Турецкие описания праздничных намазов, совершенных в Санкт-Петербурге в 1890 и 1891 г.

Очевидно, именно в этом контексте следует рассматривать предлагаемые вниманию читателей донесения двух сотрудников турецкого посольства в России: пятого секретаря Абдур-Реззака и первого секретаря сеида Абдул-Баки, присутствовавших на праздничных намазах проживавших в Санкт-Петербурге мусульман. Описанные ими богослужения состоялись по случаю Праздника разговения (араб. ﻋﻳﺪ ﺍﻠﻔﻃﺮ , тат. Ураза бәйрәме) соответственно в 1890 и 1891 г. Донесения дипломатов содержат сведения исторического, религиозного, и даже этнографического характера, а также попытки анализа положения российских мусульман.

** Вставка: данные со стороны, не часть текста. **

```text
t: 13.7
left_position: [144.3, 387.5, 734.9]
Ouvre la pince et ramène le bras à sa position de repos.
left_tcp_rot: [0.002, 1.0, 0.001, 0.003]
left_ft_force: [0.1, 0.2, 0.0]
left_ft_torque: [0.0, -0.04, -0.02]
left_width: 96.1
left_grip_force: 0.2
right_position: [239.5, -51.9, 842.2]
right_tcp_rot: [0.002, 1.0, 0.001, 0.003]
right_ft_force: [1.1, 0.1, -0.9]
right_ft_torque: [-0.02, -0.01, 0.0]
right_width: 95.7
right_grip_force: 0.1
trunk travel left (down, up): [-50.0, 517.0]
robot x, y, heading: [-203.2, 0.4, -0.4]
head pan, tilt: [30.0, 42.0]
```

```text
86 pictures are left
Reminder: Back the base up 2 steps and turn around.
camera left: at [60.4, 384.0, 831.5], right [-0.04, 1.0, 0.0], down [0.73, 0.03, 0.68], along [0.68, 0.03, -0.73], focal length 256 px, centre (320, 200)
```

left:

Большое внимание турецкие чиновники обратили не только на различия в порядке исполнения религиозных обрядов у османов и российских мусульман, но и на внешний вид последних. Наблюдавшаяся дипломатами картина привела их к выводу о том, российские мусульмане находятся в условиях, способствующих «элементарному забвению» своей религии.
Строго говоря, порядок совершения наблюдавшихся ими в Петербурге праздничных богослужений (несмотря на высказанные в донесениях Абдур-Реззака и, особенно, Абдул-Баки замечания) не нарушал канонов, принятых в ханафитском мазхабе. Вопреки предположению Абдул-Баки, наблюдавшийся им в Петербурге порядок чтения праздничной проповеди не был намеренно изменен в угоду российской администрации. По-видимому, только отсутствие громкого прославления Аллаха (такбира) могло быть связано с давлением властей. В то же время негромкий или тихий такбир, или такбир про себя с точки зрения ханафитского мазхаба вполне допустимы в случае отсутствия соответствующих условий.
Что касается использования петербургским имамом в ходе богослужения скромного титула праведных халифов «повелители правоверных», о чем пишет Абдул-Баки, то предположение последнего о том, что это может быть связано с раздражением российского правительства «каноническим титулом» праведных халифов «истинные преемники Посланника Аллаха», также вряд ли имеет основания. Скорее, такова была местная мусульманская традиция.
Не менее поразил турецких дипломатов также костюм и внешний вид живших в Петербурге «татарских мусульман», одетых и выглядевших согласно европейской моде. «У большинства из них (пришедших на богослужение мусульман. – И.М.) на голове была тюбетейка, а рядом – шляпа; у некоторых из них отсутствовали борода и усы, у некоторых были сбриты только усы, у некоторых были раздвоенные бороды – словом, наблюдаемый нами у европейцев, неуместный [для мусульман] внешний вид», – пишет Абдур-Реззак. «Их внешний вид давал повод принять их за русских», – вторит ему Абдул-Баки.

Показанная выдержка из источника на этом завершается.